Sankey downplayed the notion that the Power 4 was looking to seize control of championship event management and structure — the one function the NCAA provides that has not been severely diminished in recent years, and a responsibility which in many ways binds an increasingly frayed association.
“There are a lot more issues out there than merely championships,” Sankey said.
In 2014, the NCAA voted to grant autonomy to the then-Power 5, which included the Pac-12 at the time. Autonomy allowed those conferences to make permissive rules in certain areas without the approval of the rest of Division I (comprising 28 conferences and more than 280 schools). The first thing the Power 5 did was pass a rule that allowed schools to increase the value of an athletic scholarship by a few thousand dollars in most cases to the cost of attendance. That had been a contentious issue within the NCAA for a while, as the smaller schools feared being put at a competitive disadvantage by schools flexing their financial might.
Now, if the House v.
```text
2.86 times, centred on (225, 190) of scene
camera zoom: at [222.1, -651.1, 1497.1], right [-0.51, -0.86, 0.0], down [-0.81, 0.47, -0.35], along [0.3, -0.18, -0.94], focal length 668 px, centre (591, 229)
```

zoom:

NCAA lawsuit settlement gets final approval in April, schools will be allowed to spend up to $20.5 million starting next year on athlete compensation. The difference between the richest tier of Division I schools and the rest has never been more stark.
With 1,100 member schools in three divisions, the NCAA needs to change the way it governs, and soon. The P4’s proposal to take further control is one of many options.
“We got a bunch of submissions from all kinds of people that we asked for, OK?” NCAA President Charlie Baker said after his state of the association address on Tuesday. “My own view, and I’ve said this publicly, I think there are a lot of things at the NCAA that need to be fixed. I’m a hard sell … that the biggest problem we have is we don’t do a good job running championships. I actually think that’s something we’re pretty good at.”
The NCAA has put together a working group to sort through various proposals and ideas for a new governance structure, with the idea of having something new in place by next school year.
Governance of college sports is not a topic that pulls in many fans, until it impacts the competition itself. That gets everybody’s attention.
“That one caught me by surprise,” Big East commissioner Val Ackerman said of the Power 4 managing Division I national championships. “What the NCAA, more than anything, is built around is the management of the championships. That’s their primary function is to manage 90 championships. The only thing they don’t manage is the CFP.
“So that one, I need to hear more about the idea around some takeover of NCAA championships.”
The thought of handing control of national championships over to the P4 is especially worrisome for the rest of Division I because access to those championships, and the millions of dollars in revenue that come with it, is often the lifeblood of their programs.
Dan Gavitt, the NCAA’s senior vice president of basketball, said who runs the tournament is not so much a concern as how.
“If there are things as a result of realignment, House settlement, change in governance structure that are needs that we need to consider meeting of the membership, including the (Autonomy 4), but including others, then we should be open-minded to how we evolve that,” he said. “And if that’s committee structure, if that’s format of championships, if that’s some revenue distribution around some of the things that they are going to make decisions about, then I think we should be open-minded about that.”
On the topic of expanding the basketball tournament, Gavitt said discussions are ongoing with three possible outcomes: adding four teams to the current 68-team bracket, adding eight teams, or no expansion.
“I’d say it’s not a foregone conclusion that the championships would expand,” Gavitt said.
There remain complications, most notably rising costs if more teams are added to the bracket. Gavitt declined to put a timetable on a decision but acknowledged that having about a year to implement changes would be helpful. The NCAA would have to expand the women’s basketball tournament by whatever number it expanded the men’s bracket.
As for a new NCAA governance structure, that would need to be in place way before a ball is kicked or tipped for the 2025-26 sports seasons.
Baylor president Linda Livingstone, whose school is part of the Big 12, said Tuesday that with Power 4 schools’ investments soaring, another iteration of autonomy is probably due. That doesn’t have to mean the end of a large Division I or a breakaway by the Power 4.
“I think we have a really good opportunity now where everybody’s bought into knowing that we need to rethink that decision-making model, that governance model in Division I,” she said. “And now the hard work to roll up our sleeves is to figure out what that is in the best interest of certainly the autonomy conferences but also other institutions outside of the autonomy conferences.”